STATED EXERCISE: Transcribe the full listing below exactly. Put each line that is not blank into a JSON list as a string.

DATA:

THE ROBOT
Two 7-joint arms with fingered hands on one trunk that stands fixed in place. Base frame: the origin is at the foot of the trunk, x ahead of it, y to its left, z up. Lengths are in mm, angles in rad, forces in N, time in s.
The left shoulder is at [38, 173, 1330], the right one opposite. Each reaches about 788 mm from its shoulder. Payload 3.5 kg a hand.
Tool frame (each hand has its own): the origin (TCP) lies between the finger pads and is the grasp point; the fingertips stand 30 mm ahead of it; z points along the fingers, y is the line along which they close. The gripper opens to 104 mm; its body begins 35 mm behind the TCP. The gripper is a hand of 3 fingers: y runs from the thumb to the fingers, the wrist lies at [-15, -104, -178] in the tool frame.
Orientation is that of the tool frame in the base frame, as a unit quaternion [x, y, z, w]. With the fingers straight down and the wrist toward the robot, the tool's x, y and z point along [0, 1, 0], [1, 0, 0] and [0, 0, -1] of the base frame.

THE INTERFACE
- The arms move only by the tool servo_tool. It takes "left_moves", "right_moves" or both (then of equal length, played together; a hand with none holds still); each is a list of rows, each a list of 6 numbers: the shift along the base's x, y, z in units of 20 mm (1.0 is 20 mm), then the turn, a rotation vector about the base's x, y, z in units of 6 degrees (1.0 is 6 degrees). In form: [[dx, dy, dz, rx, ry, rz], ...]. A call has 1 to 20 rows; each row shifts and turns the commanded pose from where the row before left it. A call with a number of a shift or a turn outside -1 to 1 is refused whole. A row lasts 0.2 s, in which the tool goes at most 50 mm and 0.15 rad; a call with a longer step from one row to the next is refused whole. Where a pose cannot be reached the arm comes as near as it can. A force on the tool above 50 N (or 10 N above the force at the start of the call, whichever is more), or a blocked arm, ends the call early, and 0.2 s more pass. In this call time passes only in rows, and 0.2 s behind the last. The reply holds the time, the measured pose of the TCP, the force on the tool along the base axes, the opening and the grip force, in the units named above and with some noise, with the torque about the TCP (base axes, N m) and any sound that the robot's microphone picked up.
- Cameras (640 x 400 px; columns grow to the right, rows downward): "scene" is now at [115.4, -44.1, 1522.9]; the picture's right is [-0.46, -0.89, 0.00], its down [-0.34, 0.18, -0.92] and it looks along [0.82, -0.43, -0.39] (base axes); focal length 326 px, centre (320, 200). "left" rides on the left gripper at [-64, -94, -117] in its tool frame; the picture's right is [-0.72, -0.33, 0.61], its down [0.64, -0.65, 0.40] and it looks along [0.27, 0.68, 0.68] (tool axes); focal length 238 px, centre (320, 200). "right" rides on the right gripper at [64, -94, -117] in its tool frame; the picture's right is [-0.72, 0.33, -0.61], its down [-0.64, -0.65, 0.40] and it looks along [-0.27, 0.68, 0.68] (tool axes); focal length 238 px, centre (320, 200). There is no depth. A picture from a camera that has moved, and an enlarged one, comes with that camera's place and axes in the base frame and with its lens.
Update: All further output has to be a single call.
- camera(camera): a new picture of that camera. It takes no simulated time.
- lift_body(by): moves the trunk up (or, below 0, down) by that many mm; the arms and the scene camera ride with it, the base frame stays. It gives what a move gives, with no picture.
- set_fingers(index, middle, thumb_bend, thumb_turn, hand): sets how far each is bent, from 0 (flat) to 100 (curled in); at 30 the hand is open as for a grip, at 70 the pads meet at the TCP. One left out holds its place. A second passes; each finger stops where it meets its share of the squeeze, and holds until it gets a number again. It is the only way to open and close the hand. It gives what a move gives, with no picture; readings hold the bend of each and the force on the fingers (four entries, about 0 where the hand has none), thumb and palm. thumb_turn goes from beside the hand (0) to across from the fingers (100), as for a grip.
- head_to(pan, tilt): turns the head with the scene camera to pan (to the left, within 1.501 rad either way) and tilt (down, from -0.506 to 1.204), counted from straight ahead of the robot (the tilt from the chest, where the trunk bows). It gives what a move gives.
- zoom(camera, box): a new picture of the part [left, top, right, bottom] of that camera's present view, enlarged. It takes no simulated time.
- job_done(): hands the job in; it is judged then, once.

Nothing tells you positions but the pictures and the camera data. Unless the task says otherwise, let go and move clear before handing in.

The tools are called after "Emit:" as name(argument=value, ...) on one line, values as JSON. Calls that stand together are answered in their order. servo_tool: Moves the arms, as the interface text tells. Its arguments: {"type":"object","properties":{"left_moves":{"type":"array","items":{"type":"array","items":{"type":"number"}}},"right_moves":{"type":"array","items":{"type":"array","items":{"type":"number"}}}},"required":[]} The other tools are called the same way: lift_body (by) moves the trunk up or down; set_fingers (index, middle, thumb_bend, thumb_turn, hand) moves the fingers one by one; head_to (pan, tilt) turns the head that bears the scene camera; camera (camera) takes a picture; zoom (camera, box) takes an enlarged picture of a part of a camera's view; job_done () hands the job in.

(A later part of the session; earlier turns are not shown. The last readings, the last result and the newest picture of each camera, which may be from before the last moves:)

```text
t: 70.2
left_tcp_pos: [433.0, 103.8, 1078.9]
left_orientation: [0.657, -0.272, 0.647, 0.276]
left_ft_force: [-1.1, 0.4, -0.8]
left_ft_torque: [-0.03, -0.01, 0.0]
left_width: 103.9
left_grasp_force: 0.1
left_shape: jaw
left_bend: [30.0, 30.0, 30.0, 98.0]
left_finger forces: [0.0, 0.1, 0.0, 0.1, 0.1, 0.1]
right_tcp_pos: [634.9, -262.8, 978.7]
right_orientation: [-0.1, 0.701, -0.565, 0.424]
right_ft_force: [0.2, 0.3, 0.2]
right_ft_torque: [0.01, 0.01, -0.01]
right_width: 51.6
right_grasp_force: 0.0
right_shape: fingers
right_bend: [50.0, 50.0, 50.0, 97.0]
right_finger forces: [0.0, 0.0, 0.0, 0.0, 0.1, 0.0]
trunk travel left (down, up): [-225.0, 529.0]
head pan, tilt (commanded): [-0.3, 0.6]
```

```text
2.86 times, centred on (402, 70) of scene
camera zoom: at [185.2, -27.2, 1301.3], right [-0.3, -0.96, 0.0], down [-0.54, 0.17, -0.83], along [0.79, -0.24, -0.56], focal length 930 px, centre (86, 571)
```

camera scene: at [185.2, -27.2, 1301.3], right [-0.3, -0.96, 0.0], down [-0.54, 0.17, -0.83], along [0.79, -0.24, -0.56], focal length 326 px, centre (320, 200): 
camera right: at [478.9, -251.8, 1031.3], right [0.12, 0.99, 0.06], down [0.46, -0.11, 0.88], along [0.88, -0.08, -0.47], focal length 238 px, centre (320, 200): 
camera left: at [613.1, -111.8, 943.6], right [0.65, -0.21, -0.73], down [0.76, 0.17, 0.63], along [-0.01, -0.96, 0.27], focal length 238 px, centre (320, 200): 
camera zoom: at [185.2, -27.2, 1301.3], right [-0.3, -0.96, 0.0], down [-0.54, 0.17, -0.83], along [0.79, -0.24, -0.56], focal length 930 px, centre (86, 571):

OUTPUT:
[
  "THE ROBOT",
  "Two 7-joint arms with fingered hands on one trunk that stands fixed in place. Base frame: the origin is at the foot of the trunk, x ahead of it, y to its left, z up. Lengths are in mm, angles in rad, forces in N, time in s.",
  "The left shoulder is at [38, 173, 1330], the right one opposite. Each reaches about 788 mm from its shoulder. Payload 3.5 kg a hand.",
  "Tool frame (each hand has its own): the origin (TCP) lies between the finger pads and is the grasp point; the fingertips stand 30 mm ahead of it; z points along the fingers, y is the line along which they close. The gripper opens to 104 mm; its body begins 35 mm behind the TCP. The gripper is a hand of 3 fingers: y runs from the thumb to the fingers, the wrist lies at [-15, -104, -178] in the tool frame.",
  "Orientation is that of the tool frame in the base frame, as a unit quaternion [x, y, z, w]. With the fingers straight down and the wrist toward the robot, the tool's x, y and z point along [0, 1, 0], [1, 0, 0] and [0, 0, -1] of the base frame.",
  "THE INTERFACE",
  "- The arms move only by the tool servo_tool. It takes \"left_moves\", \"right_moves\" or both (then of equal length, played together; a hand with none holds still); each is a list of rows, each a list of 6 numbers: the shift along the base's x, y, z in units of 20 mm (1.0 is 20 mm), then the turn, a rotation vector about the base's x, y, z in units of 6 degrees (1.0 is 6 degrees). In form: [[dx, dy, dz, rx, ry, rz], ...]. A call has 1 to 20 rows; each row shifts and turns the commanded pose from where the row before left it. A call with a number of a shift or a turn outside -1 to 1 is refused whole. A row lasts 0.2 s, in which the tool goes at most 50 mm and 0.15 rad; a call with a longer step from one row to the next is refused whole. Where a pose cannot be reached the arm comes as near as it can. A force on the tool above 50 N (or 10 N above the force at the start of the call, whichever is more), or a blocked arm, ends the call early, and 0.2 s more pass. In this call time passes only in rows, and 0.2 s behind the last. The reply holds the time, the measured pose of the TCP, the force on the tool along the base axes, the opening and the grip force, in the units named above and with some noise, with the torque about the TCP (base axes, N m) and any sound that the robot's microphone picked up.",
  "- Cameras (640 x 400 px; columns grow to the right, rows downward): \"scene\" is now at [115.4, -44.1, 1522.9]; the picture's right is [-0.46, -0.89, 0.00], its down [-0.34, 0.18, -0.92] and it looks along [0.82, -0.43, -0.39] (base axes); focal length 326 px, centre (320, 200). \"left\" rides on the left gripper at [-64, -94, -117] in its tool frame; the picture's right is [-0.72, -0.33, 0.61], its down [0.64, -0.65, 0.40] and it looks along [0.27, 0.68, 0.68] (tool axes); focal length 238 px, centre (320, 200). \"right\" rides on the right gripper at [64, -94, -117] in its tool frame; the picture's right is [-0.72, 0.33, -0.61], its down [-0.64, -0.65, 0.40] and it looks along [-0.27, 0.68, 0.68] (tool axes); focal length 238 px, centre (320, 200). There is no depth. A picture from a camera that has moved, and an enlarged one, comes with that camera's place and axes in the base frame and with its lens.",
  "Update: All further output has to be a single call.",
  "- camera(camera): a new picture of that camera. It takes no simulated time.",
  "- lift_body(by): moves the trunk up (or, below 0, down) by that many mm; the arms and the scene camera ride with it, the base frame stays. It gives what a move gives, with no picture.",
  "- set_fingers(index, middle, thumb_bend, thumb_turn, hand): sets how far each is bent, from 0 (flat) to 100 (curled in); at 30 the hand is open as for a grip, at 70 the pads meet at the TCP. One left out holds its place. A second passes; each finger stops where it meets its share of the squeeze, and holds until it gets a number again. It is the only way to open and close the hand. It gives what a move gives, with no picture; readings hold the bend of each and the force on the fingers (four entries, about 0 where the hand has none), thumb and palm. thumb_turn goes from beside the hand (0) to across from the fingers (100), as for a grip.",
  "- head_to(pan, tilt): turns the head with the scene camera to pan (to the left, within 1.501 rad either way) and tilt (down, from -0.506 to 1.204), counted from straight ahead of the robot (the tilt from the chest, where the trunk bows). It gives what a move gives.",
  "- zoom(camera, box): a new picture of the part [left, top, right, bottom] of that camera's present view, enlarged. It takes no simulated time.",
  "- job_done(): hands the job in; it is judged then, once.",
  "Nothing tells you positions but the pictures and the camera data. Unless the task says otherwise, let go and move clear before handing in.",
  "The tools are called after \"Emit:\" as name(argument=value, ...) on one line, values as JSON. Calls that stand together are answered in their order. servo_tool: Moves the arms, as the interface text tells. Its arguments: {\"type\":\"object\",\"properties\":{\"left_moves\":{\"type\":\"array\",\"items\":{\"type\":\"array\",\"items\":{\"type\":\"number\"}}},\"right_moves\":{\"type\":\"array\",\"items\":{\"type\":\"array\",\"items\":{\"type\":\"number\"}}}},\"required\":[]} The other tools are called the same way: lift_body (by) moves the trunk up or down; set_fingers (index, middle, thumb_bend, thumb_turn, hand) moves the fingers one by one; head_to (pan, tilt) turns the head that bears the scene camera; camera (camera) takes a picture; zoom (camera, box) takes an enlarged picture of a part of a camera's view; job_done () hands the job in.",
  "(A later part of the session; earlier turns are not shown. The last readings, the last result and the newest picture of each camera, which may be from before the last moves:)",
  "```text",
  "t: 70.2",
  "left_tcp_pos: [433.0, 103.8, 1078.9]",
  "left_orientation: [0.657, -0.272, 0.647, 0.276]",
  "left_ft_force: [-1.1, 0.4, -0.8]",
  "left_ft_torque: [-0.03, -0.01, 0.0]",
  "left_width: 103.9",
  "left_grasp_force: 0.1",
  "left_shape: jaw",
  "left_bend: [30.0, 30.0, 30.0, 98.0]",
  "left_finger forces: [0.0, 0.1, 0.0, 0.1, 0.1, 0.1]",
  "right_tcp_pos: [634.9, -262.8, 978.7]",
  "right_orientation: [-0.1, 0.701, -0.565, 0.424]",
  "right_ft_force: [0.2, 0.3, 0.2]",
  "right_ft_torque: [0.01, 0.01, -0.01]",
  "right_width: 51.6",
  "right_grasp_force: 0.0",
  "right_shape: fingers",
  "right_bend: [50.0, 50.0, 50.0, 97.0]",
  "right_finger forces: [0.0, 0.0, 0.0, 0.0, 0.1, 0.0]",
  "trunk travel left (down, up): [-225.0, 529.0]",
  "head pan, tilt (commanded): [-0.3, 0.6]",
  "```",
  "```text",
  "2.86 times, centred on (402, 70) of scene",
  "camera zoom: at [185.2, -27.2, 1301.3], right [-0.3, -0.96, 0.0], down [-0.54, 0.17, -0.83], along [0.79, -0.24, -0.56], focal length 930 px, centre (86, 571)",
  "```",
  "camera scene: at [185.2, -27.2, 1301.3], right [-0.3, -0.96, 0.0], down [-0.54, 0.17, -0.83], along [0.79, -0.24, -0.56], focal length 326 px, centre (320, 200): ",
  "camera right: at [478.9, -251.8, 1031.3], right [0.12, 0.99, 0.06], down [0.46, -0.11, 0.88], along [0.88, -0.08, -0.47], focal length 238 px, centre (320, 200): ",
  "camera left: at [613.1, -111.8, 943.6], right [0.65, -0.21, -0.73], down [0.76, 0.17, 0.63], along [-0.01, -0.96, 0.27], focal length 238 px, centre (320, 200): ",
  "camera zoom: at [185.2, -27.2, 1301.3], right [-0.3, -0.96, 0.0], down [-0.54, 0.17, -0.83], along [0.79, -0.24, -0.56], focal length 930 px, centre (86, 571):"
]